==== SELECTED EXCERPT ====

24. Auszug aus dem Urteil der I. Zivilabteilung vom 15. Mai 1979 i.S. C. und C.S. AG gegen L. (Berufung)

Regeste

Schaden infolge vorsorglicher Massnahmen gemäss UWG.
1. Art. 8 ZGB. Behauptungs- und Substantiierungspflicht als Fragen des Bundesrechts. Anforderungen an das Bestreiten rechtserheblicher Tatsachen, insbesondere wenn es um das Mass und die Berechnung von Schadenersatz sowie um den Kausalzusammenhang geht (E. a und b).
2. Art. 12 Abs. 2 UWG. Haftung des Antragstellers: Bei der Bestimmung des Ersatzes sind Verschulden des Schädigers und Mitverschulden des Geschädigten mitzuberücksichtigen (E. c).

Erwägungen ab Seite 144

BGE 105 II 143 S. 144
Erwägungen:

6. Die im kantonalen Verfahren angeordneten vorsorglichen Massnahmen erwiesen sich im ersten Prozess als überwiegend, im zweiten als gänzlich unbegründet. Was die Kläger dagegen vorbringen, scheitert an den Ergebnissen der materiellen Beurteilung, die auch für die vorsorglich angeordneten Verbote gilt (vgl. BGE 105 II 61 E. 4). Für den ihm daraus erwachsenen Schaden forderte der Beklagte gestützt auf Art. 12 Abs. 2 UWG widerklageweise Fr. 200'000.- Ersatz. Das Zivilgericht Basel-Stadt hat ihm Fr. 191'696.85 zugesprochen.

==== INFORMATION PROVIDED ====

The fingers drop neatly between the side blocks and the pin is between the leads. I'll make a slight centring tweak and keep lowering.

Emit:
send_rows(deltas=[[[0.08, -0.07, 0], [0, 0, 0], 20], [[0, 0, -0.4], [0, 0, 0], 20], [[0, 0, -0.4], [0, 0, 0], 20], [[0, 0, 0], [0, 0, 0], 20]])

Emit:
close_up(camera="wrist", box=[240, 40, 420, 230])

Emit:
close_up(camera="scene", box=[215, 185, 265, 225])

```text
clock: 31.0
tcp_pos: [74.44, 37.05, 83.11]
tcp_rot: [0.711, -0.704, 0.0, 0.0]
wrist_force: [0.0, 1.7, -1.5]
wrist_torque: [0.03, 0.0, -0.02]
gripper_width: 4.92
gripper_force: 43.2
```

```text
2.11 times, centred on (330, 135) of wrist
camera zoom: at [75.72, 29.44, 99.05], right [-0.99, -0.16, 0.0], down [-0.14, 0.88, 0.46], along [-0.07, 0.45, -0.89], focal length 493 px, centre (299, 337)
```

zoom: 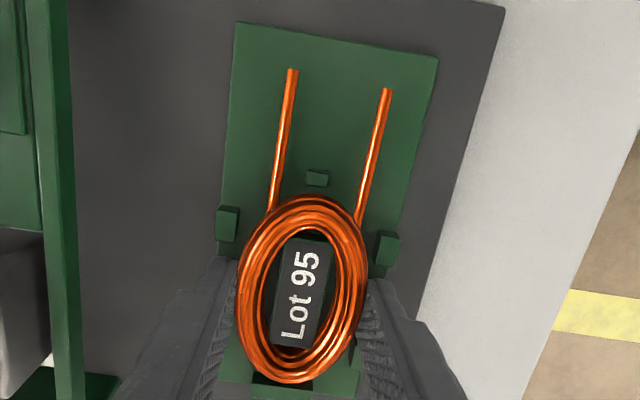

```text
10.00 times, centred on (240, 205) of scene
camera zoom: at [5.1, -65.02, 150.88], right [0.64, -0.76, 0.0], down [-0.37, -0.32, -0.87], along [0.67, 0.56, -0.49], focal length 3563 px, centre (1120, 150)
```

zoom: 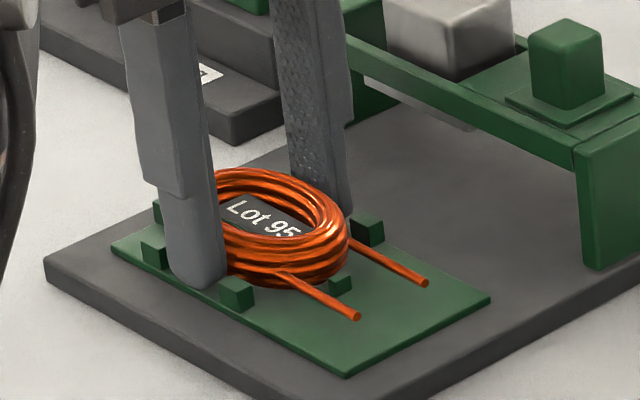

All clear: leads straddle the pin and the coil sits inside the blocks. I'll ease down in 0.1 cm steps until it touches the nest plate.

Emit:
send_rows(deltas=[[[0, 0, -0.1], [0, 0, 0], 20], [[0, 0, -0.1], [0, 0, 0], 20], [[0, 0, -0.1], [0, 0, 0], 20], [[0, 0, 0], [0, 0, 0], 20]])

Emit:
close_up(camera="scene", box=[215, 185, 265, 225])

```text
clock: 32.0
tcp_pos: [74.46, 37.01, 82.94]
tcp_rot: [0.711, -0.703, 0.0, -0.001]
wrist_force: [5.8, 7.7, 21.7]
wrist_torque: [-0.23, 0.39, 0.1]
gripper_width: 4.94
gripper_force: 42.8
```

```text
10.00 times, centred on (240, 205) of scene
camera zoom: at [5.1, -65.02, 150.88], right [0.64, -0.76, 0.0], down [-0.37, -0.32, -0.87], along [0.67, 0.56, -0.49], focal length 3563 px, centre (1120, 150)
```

====
==== INFORMATION PROVIDED ====

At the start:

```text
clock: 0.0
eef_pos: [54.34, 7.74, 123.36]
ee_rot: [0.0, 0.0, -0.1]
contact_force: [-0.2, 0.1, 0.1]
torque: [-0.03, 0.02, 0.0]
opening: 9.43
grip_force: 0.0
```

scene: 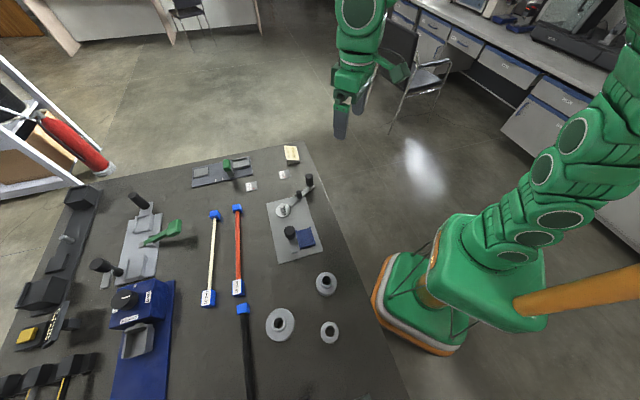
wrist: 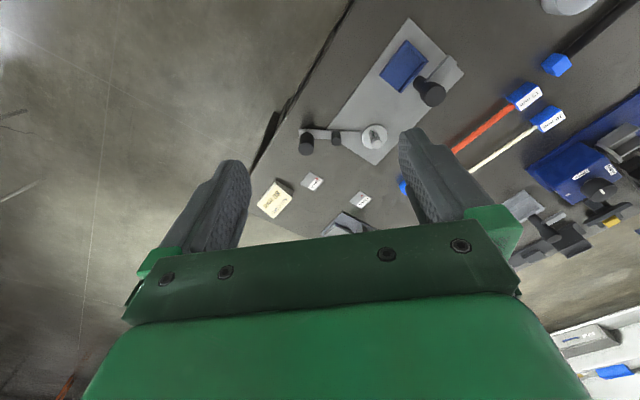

====

» WHAT THE TASK REQUIRES: Repeat the selected excerpt word for word.

» WRITTEN RESPONSE:
24. Auszug aus dem Urteil der I. Zivilabteilung vom 15. Mai 1979 i.S. C. und C.S. AG gegen L. (Berufung)

Regeste

Schaden infolge vorsorglicher Massnahmen gemäss UWG.
1. Art. 8 ZGB. Behauptungs- und Substantiierungspflicht als Fragen des Bundesrechts. Anforderungen an das Bestreiten rechtserheblicher Tatsachen, insbesondere wenn es um das Mass und die Berechnung von Schadenersatz sowie um den Kausalzusammenhang geht (E. a und b).
2. Art. 12 Abs. 2 UWG. Haftung des Antragstellers: Bei der Bestimmung des Ersatzes sind Verschulden des Schädigers und Mitverschulden des Geschädigten mitzuberücksichtigen (E. c).

Erwägungen ab Seite 144

BGE 105 II 143 S. 144
Erwägungen:

6. Die im kantonalen Verfahren angeordneten vorsorglichen Massnahmen erwiesen sich im ersten Prozess als überwiegend, im zweiten als gänzlich unbegründet. Was die Kläger dagegen vorbringen, scheitert an den Ergebnissen der materiellen Beurteilung, die auch für die vorsorglich angeordneten Verbote gilt (vgl. BGE 105 II 61 E. 4). Für den ihm daraus erwachsenen Schaden forderte der Beklagte gestützt auf Art. 12 Abs. 2 UWG widerklageweise Fr. 200'000.- Ersatz. Das Zivilgericht Basel-Stadt hat ihm Fr. 191'696.85 zugesprochen.